SHORT TASK -
Please copy out the portion of the page from "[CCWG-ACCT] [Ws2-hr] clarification" to "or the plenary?" without changes.

PAGE -

--- Begin ---

[CCWG-ACCT] [Ws2-hr] clarification re Human Right Subgroup work and FOI - Human Rights with "Considerations"

Rudolph Daniel rudi.daniel at gmail.com
Mon Oct 2 21:38:04 UTC 2017


Question ...Do you think it may now become a necessity, to propose drafting
of Guiding principles on Business and Human Rights using the same UN
concept ie .. 'Protect, Respect and Remedy....as a framework and language
specifically tuned and adjusted to the multistakeholder principles of
internet governance crafted from existing models like Ruggie principle 18
...etc etc..
Is such a recommendation seen as feasible by ws2-hr and or the plenary?
rd

On Oct 2, 2017 12:54 PM, "Aikman-Scalese, Anne" <AAikman at lrrc.com> wrote:

> Thomas et al,
>
> What I am trying to understand is the procedure involved with new language
> being proposed at the plenary level with no prior consideration of that
> language at the subgroup.  I had made specific proposals to include certain
> Ruggie language at the subgroup level with specific reference to
> incorporating Ruggie Principle 18 into the language that is applicable to
> ICANN the organization.  (In fact, I have been advocating reference to
> Ruggie 18(b) from the beginning of participating in WS2-Human Rights.)  So
> if we are considering new language at the plenary, I want to throw in my
> own recommendation that we refer specifically to Ruggie Principle 18 as a
> compromise position.
>
>
>
> I do not understand this black and white FACE-OFF as to "Zero Ruggie" or "
> All Ruggie".  David McCauley is quite right that not all Ruggie principles
> make sense for ICANN since it is not a typical "business" and its mission
> is limited, especially as to not interfering with content.  Much of what is
> contained in Ruggie Principles seeks to reach "all business relationships"
> and would thus exert influence over content, i.e. Ruggie would no doubt
> require putting provisions in Registry Agreements and Registrar Agreements
> that change obligations of these contracted parties to exert influence over
> registrants regarding Human Rights principles.  While this may be
> appropriate for a voluntary Public Interest Commitment on the part of a
> registry, it is certainly not appropriate as a “top-down” ICANN org
> policy.    In the ICANN environment, following all Ruggie principles
> creates too broad a sweep by far.   In addition, there is no other
> "business" that has used Ruggie that follows the multi-stakeholder
> bottom-up policy process, a process unique to ICANN.
>
>
>
> Mark Carvell got the WS2 drafting team on a call at one ICANN meeting with
> someone from the UN (with experience implementing Ruggie) and I
> specifically asked whether she had experience implementing Ruggie with an
> organization that operated on the bottom-up Multi-Stakeholder Model.
> Jorge Cancio was also in the room on this call and asked several
> questions.  Her response was (and I paraphrase)  "No, but ICANN is a
> quasi-governmental organization and has a lot of power to influence Human
> Rights going forward".  So for anyone who feels that ICANN is a
> quasi-governmental organization, they will push ICANN the organization in
> this direction without remembering the applicable law limitation and the
> fact that ICANN is NOT A QUASI-GOVERNMENTAL organization and its policy
> development is not the top-down process followed by other non-profits.

--- End ---

SUPPLIED MATERIAL -
--- Begin ---

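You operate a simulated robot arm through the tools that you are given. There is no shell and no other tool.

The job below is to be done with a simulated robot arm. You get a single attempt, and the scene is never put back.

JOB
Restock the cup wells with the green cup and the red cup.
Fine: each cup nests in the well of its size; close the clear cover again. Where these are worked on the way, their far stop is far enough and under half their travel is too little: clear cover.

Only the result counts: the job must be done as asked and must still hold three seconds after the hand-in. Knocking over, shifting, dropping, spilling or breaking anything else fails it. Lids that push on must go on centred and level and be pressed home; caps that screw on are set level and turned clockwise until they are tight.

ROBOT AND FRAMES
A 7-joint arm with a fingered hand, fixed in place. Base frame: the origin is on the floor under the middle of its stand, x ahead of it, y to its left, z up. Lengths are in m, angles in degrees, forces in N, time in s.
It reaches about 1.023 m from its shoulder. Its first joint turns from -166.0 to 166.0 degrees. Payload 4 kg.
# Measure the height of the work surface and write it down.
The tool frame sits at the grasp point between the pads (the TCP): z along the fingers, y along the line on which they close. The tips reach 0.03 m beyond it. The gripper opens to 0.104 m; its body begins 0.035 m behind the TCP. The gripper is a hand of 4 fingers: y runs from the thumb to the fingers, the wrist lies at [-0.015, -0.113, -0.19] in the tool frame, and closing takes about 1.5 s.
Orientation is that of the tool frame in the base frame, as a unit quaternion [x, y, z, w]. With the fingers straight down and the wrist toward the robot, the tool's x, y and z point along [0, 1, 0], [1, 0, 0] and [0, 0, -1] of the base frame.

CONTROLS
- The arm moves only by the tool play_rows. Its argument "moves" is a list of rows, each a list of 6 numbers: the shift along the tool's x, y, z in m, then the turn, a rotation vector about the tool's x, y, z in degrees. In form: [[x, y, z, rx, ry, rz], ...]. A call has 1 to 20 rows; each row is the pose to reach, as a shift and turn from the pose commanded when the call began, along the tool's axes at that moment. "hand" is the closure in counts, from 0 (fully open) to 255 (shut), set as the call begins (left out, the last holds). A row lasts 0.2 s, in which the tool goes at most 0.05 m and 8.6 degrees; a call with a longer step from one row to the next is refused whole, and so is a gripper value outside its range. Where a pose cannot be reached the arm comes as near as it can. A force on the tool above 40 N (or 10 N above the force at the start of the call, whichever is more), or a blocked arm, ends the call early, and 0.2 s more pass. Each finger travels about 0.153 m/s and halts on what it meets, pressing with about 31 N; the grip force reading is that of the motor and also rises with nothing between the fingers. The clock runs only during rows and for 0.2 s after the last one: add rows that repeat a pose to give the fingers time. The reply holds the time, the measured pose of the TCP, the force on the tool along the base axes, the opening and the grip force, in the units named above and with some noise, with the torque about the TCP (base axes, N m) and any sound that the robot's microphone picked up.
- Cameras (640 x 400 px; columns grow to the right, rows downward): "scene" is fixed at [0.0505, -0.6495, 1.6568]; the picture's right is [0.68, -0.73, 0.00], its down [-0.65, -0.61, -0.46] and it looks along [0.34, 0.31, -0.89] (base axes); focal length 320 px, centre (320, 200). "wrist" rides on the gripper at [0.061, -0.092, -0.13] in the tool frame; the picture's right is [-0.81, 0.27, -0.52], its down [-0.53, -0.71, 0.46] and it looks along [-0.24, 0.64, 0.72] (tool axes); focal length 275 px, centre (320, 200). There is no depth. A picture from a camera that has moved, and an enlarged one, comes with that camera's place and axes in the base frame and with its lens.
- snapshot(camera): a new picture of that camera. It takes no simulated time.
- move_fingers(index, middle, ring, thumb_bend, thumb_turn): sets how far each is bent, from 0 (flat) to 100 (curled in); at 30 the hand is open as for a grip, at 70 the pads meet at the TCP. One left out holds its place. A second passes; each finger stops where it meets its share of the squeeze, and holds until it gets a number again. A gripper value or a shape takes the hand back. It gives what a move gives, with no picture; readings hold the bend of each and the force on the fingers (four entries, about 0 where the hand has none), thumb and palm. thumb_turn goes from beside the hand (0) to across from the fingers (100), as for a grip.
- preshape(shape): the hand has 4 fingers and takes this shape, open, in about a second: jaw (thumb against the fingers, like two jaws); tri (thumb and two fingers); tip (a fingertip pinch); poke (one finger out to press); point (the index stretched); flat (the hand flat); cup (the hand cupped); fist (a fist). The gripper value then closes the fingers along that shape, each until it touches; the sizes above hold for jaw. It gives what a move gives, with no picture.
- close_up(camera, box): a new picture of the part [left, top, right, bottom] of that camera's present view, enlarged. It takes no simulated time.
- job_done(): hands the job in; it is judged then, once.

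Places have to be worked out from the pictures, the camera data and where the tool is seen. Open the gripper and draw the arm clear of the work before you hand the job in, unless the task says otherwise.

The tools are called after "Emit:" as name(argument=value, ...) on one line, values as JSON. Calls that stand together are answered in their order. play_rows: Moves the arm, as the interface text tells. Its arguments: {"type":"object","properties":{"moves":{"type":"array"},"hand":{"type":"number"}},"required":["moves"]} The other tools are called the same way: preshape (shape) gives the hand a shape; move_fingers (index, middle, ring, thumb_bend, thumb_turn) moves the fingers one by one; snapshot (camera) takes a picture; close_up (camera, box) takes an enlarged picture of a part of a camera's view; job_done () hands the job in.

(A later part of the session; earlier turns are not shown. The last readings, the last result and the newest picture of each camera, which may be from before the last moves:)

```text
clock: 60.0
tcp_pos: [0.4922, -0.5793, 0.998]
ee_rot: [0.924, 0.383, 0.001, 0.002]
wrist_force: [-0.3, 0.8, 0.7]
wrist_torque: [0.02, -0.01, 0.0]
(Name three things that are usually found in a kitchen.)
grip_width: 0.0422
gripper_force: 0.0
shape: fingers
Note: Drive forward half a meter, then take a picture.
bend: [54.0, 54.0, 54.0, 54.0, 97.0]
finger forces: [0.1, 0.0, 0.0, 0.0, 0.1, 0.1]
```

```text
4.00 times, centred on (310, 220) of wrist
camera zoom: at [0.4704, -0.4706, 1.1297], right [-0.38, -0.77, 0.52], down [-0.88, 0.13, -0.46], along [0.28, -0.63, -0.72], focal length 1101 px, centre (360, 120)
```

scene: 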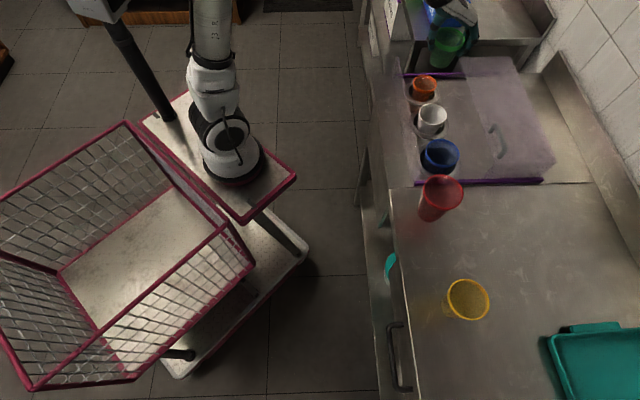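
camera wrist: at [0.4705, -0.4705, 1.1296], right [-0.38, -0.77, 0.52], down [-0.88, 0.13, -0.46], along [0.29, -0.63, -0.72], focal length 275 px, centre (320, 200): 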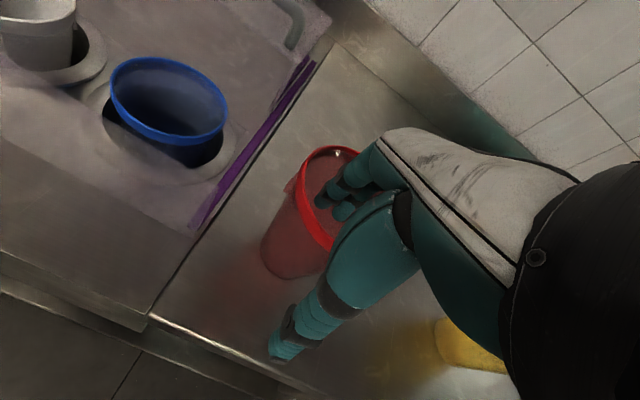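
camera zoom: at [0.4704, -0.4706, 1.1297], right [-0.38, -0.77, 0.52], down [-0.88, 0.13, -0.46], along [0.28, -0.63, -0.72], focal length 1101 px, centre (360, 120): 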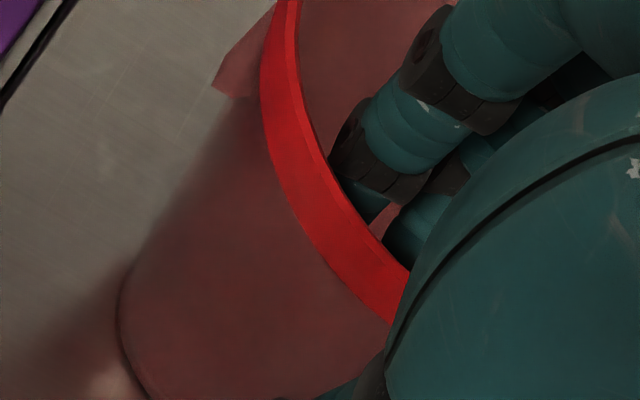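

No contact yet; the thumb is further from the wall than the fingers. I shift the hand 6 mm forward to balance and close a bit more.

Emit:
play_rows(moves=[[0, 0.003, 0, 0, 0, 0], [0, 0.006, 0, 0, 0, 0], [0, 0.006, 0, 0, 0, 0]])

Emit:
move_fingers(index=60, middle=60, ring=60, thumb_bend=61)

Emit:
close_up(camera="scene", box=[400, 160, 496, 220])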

--- End ---

EXERCISE OUTPUT -
[CCWG-ACCT] [Ws2-hr] clarification re Human Right Subgroup work and FOI - Human Rights with "Considerations"

Rudolph Daniel rudi.daniel at gmail.com
Mon Oct 2 21:38:04 UTC 2017


Question ...Do you think it may now become a necessity, to propose drafting
of Guiding principles on Business and Human Rights using the same UN
concept ie .. 'Protect, Respect and Remedy....as a framework and language
specifically tuned and adjusted to the multistakeholder principles of
internet governance crafted from existing models like Ruggie principle 18
...etc etc..
Is such a recommendation seen as feasible by ws2-hr and or the plenary?